Pinball on the HOF (Toronto Sun)

From today's Toronto Sun (4/3/08)

An Argo-Cat fan


By STEVE SIMMONS (Toronto Sun)

HAMILTON -- The first time his jersey was retired, he was 11 years old -- No. 32 from the Dunedin Golden Eagles was hung from the wall at Capogna's Dugout, a popular Italian restaurant.

"One game I laugh about, I had four touchdowns in five carries and over 200 yards -- and it's only the second quarter. And on my fifth carry, the coach is yelling get out of bounds, get out of bounds. So I ran out of bounds. I didn't actually get tackled," Michael (Pinball) Clemons says.

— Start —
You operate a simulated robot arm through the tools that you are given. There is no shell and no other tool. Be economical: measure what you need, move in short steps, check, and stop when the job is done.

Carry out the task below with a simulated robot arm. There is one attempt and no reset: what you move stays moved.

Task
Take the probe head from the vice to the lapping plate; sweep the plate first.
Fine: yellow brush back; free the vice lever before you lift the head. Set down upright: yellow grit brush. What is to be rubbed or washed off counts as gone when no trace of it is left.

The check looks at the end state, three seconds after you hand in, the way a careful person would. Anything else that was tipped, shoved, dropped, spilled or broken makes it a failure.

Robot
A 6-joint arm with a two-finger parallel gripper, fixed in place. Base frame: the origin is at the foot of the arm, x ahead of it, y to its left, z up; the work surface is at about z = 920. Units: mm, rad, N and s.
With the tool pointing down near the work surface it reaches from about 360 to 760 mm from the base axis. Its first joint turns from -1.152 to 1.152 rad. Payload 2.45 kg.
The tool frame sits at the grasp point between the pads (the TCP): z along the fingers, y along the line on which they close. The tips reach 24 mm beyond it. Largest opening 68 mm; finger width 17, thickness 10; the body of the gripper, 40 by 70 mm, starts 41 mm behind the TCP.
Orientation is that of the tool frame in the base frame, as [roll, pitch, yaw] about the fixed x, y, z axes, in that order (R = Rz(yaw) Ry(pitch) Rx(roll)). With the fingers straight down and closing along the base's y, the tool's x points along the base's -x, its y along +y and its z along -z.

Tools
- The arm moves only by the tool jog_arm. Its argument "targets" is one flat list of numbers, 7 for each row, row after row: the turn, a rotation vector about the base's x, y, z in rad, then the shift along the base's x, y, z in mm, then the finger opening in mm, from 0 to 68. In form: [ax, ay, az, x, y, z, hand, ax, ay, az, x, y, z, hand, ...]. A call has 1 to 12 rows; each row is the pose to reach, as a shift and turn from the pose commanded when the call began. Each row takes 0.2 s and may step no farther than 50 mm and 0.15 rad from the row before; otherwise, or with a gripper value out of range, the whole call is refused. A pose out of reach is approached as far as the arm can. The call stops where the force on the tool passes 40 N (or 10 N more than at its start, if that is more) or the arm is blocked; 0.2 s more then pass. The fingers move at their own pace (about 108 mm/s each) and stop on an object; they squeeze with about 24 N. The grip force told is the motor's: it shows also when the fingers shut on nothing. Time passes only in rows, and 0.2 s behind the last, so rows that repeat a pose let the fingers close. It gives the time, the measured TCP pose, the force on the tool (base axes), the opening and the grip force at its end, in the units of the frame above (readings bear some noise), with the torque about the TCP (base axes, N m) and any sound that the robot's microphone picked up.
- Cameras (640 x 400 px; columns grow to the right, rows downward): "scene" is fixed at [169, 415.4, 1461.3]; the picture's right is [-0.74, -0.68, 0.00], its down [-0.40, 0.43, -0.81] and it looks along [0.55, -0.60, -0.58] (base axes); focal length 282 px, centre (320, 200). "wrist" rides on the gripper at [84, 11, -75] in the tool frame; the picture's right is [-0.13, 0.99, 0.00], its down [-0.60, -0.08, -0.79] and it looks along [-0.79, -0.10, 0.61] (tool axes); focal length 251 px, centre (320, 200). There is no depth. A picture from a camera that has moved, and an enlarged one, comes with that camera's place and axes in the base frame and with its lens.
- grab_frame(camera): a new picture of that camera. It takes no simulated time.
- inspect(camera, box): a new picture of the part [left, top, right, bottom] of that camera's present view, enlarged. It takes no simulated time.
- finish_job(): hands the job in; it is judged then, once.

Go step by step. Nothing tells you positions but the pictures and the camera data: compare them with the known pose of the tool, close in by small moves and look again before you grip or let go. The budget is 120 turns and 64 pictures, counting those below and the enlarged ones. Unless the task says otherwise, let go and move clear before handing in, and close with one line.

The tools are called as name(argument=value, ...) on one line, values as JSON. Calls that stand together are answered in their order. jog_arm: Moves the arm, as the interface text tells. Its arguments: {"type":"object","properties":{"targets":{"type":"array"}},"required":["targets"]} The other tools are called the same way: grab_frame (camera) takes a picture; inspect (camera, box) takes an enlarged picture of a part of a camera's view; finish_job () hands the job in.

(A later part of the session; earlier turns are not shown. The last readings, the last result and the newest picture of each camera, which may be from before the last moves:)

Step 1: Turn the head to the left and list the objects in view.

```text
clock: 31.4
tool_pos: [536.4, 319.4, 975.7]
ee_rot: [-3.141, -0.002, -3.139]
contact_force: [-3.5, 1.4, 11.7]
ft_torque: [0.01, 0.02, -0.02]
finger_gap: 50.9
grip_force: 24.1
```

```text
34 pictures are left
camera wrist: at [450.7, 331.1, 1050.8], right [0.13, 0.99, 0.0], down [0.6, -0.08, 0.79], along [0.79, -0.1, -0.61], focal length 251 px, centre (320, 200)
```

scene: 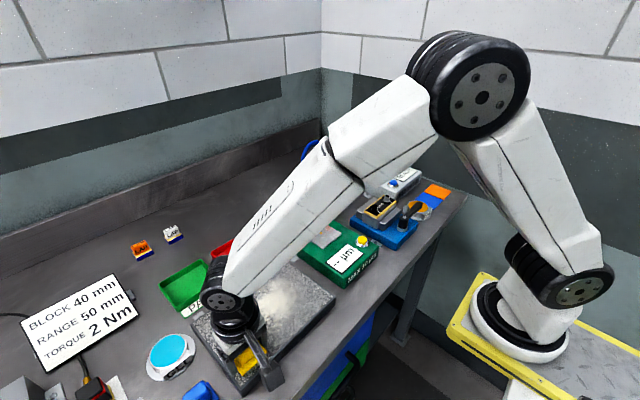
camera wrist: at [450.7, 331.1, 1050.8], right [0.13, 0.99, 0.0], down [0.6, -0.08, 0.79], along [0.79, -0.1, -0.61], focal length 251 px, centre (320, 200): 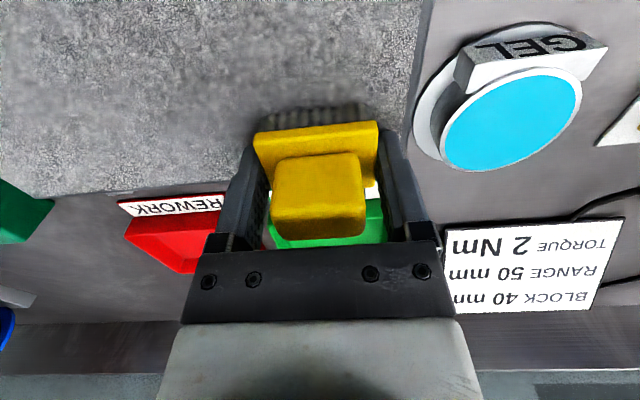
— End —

"They said: 'He looks like The Juice (O.J. Simpson). He runs like The Juice. He is The Juice.' Of course, I wore No. 32 and at the time he was my favourite player. And I played both ways. I played middle linebacker -- if you can believe it -- and I was the best offensive player and the best defensive player."

Clemons is juking from question to question, memory to memory, camera to camera, all of it exciting and emotional on the day one of the greatest wrongs in the Canadian Football League was righted. Five years after he was first eligible, four years of being passed over by a voting committee that should be embarrassed with itself, Clemons officially became a member of the Canadian Football Hall of Fame yesterday.

It meant he was telling stories about running the ball all over Dunedin as a kid. It meant he was talking and preaching and relating and remembering and praising his own mother for everything he is and he has become.

"She deserves it, not me," Clemons said of his mom, 61. "One time, I was pouting on the bench about something. She marched on to the field and grabbed me and she pointed up to the stands and said: "This is where you'll be every week if you're going to have this kind of sportsmanship."

"From the time I was 8 to the time I was 18, she only missed one of my games."

Ann Bryant will fly from Dunedin in September to be part of Clemons' induction in the Canadian Football Hall of Fame.

The Class of 2008 is both impressive and puzzling. But this is what we've come to expect from the Canadian Hall of Fame. Doug Flutie and Mike Pringle, both eligible for the first time, were slam dunks. Flutie was arguably the single-greatest performer in Canadian football history. When Pringle left the game, no one had rushed for more yards and no one had scored more touchdowns.

"It's like three main events," said Angelo Mosca, the former wrestling promoter and Hall of Fame player.

And then there's John Bonk. How he managed to get in this group is curious. He may have been a great offensive lineman but, then again, how do you quantify that? And he has been eligible for the Hall for 20 years and has been passed over, yes even for Rocco Romano (the Clark Gillies of the football Hall). So while Bonk is a nice story, a Hamilton boy who grew up not far from what was then Civic Stadium and sold hot dogs while dreaming of one day being a Ticat, he plays the part of "one of these things is not like the other" in this Hall group.

CREAM OF THE CROP

There is the best player in CFL history. The best known player, perhaps, in history. And the most prolific rusher. And, with no slight intended -- John Bonk.

Michael Clemons never expected to become a football star. He actually had his life all worked out after a couple of NFL attempts went awry and before Ralph Sazio called and asked him to come to Toronto.

"I was interning at Honeywell," Clemons says. "They were going to pay for me to get my MBA. I had my life pretty well planned out."

Then came the call from Sazio and everything changed. He went from Argos special-teams star to running back, to receiver, to coach, to preacher, to personality, to salesman, to after-dinner speaker, to CEO of the Argonauts, and now to the Hall -- and after that almost anywhere he chooses to go.

If he cares that he was passed over year after year for reasons never explained, he doesn't let on. He never made a big deal about it, we did. "To me," he said, "success in life is not what you achieve. It's how many people you impact."

And those are numbers that continue to grow long after Pinball Clemons stopped running the ball.